→ **Task statement**: Stop after the line with "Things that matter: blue": repeat exactly every line before it, beginning with the first, and that line itself.

-- START OF Data extract --

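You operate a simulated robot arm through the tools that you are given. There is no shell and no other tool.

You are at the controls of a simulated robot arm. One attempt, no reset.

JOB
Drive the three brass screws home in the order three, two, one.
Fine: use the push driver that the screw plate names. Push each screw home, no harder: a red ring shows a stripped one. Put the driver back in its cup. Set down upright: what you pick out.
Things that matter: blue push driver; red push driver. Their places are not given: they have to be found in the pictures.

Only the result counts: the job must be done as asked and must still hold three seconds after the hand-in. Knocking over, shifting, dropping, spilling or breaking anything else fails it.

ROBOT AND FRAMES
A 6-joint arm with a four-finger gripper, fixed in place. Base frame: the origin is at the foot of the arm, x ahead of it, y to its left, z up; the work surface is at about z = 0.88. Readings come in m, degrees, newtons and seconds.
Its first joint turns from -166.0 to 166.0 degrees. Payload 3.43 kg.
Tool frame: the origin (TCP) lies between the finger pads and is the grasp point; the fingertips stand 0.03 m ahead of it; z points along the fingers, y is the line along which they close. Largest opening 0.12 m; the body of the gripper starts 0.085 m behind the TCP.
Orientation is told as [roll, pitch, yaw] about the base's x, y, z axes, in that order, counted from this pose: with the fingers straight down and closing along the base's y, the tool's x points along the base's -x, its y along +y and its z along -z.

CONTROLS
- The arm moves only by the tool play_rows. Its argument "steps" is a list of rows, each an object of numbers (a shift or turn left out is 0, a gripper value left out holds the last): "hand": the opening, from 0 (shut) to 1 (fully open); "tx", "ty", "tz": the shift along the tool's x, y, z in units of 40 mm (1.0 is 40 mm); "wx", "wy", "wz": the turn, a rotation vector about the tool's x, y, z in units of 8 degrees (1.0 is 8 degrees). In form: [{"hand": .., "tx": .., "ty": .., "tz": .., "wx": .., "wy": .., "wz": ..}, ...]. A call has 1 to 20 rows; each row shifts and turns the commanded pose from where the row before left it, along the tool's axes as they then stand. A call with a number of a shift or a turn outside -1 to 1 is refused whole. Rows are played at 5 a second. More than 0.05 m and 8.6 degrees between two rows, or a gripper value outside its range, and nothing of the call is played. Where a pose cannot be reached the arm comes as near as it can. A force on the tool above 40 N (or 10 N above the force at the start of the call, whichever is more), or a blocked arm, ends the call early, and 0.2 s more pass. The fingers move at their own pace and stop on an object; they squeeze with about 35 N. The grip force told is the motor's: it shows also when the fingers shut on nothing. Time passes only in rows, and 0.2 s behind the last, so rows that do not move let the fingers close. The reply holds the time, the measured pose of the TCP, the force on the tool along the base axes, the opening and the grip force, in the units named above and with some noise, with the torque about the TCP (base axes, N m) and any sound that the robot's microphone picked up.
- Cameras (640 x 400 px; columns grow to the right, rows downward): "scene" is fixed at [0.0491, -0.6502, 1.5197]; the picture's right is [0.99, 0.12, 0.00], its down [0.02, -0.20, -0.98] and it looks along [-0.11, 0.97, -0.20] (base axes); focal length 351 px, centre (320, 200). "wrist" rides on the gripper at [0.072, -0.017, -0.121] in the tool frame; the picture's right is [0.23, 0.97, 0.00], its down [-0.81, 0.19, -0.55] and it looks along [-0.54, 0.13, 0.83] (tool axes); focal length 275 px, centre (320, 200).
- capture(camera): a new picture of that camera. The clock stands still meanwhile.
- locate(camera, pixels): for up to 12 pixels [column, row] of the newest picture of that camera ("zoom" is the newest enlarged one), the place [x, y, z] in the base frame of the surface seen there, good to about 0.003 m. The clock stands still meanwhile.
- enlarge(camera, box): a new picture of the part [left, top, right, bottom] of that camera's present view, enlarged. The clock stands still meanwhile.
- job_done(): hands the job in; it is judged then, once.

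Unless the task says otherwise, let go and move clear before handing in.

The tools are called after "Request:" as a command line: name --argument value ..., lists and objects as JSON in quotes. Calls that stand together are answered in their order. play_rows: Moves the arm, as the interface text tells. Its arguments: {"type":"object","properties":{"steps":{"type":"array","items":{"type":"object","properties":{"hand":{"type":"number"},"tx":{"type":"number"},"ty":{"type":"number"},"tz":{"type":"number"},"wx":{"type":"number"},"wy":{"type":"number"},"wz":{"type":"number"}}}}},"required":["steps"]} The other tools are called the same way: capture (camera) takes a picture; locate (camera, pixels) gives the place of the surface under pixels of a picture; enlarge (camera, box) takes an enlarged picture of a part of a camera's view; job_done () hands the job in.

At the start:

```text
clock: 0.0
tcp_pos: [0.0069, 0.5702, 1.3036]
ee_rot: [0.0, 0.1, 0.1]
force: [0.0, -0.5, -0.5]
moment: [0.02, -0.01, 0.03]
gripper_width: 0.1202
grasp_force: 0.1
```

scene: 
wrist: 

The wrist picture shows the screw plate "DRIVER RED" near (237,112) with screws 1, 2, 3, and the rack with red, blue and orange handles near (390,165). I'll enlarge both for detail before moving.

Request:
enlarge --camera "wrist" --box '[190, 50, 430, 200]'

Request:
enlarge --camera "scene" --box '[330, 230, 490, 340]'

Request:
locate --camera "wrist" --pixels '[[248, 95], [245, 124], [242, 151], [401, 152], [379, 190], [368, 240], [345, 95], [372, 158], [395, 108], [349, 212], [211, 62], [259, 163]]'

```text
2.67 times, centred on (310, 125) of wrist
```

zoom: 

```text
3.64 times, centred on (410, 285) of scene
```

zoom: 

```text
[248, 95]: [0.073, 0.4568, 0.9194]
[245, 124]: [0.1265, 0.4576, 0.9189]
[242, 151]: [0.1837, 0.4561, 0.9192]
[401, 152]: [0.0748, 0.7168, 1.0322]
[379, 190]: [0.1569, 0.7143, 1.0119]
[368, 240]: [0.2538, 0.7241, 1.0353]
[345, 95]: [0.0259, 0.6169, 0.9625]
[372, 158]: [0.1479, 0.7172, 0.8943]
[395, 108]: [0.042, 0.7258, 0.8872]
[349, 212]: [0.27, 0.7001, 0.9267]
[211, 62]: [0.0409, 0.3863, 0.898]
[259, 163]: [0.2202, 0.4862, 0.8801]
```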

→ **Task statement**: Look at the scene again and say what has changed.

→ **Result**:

-- END OF Data extract --

→ **Result**:
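You operate a simulated robot arm through the tools that you are given. There is no shell and no other tool.

You are at the controls of a simulated robot arm. One attempt, no reset.

JOB
Drive the three brass screws home in the order three, two, one.
Fine: use the push driver that the screw plate names. Push each screw home, no harder: a red ring shows a stripped one. Put the driver back in its cup. Set down upright: what you pick out.
Things that matter: blue push driver; red push driver. Their places are not given: they have to be found in the pictures.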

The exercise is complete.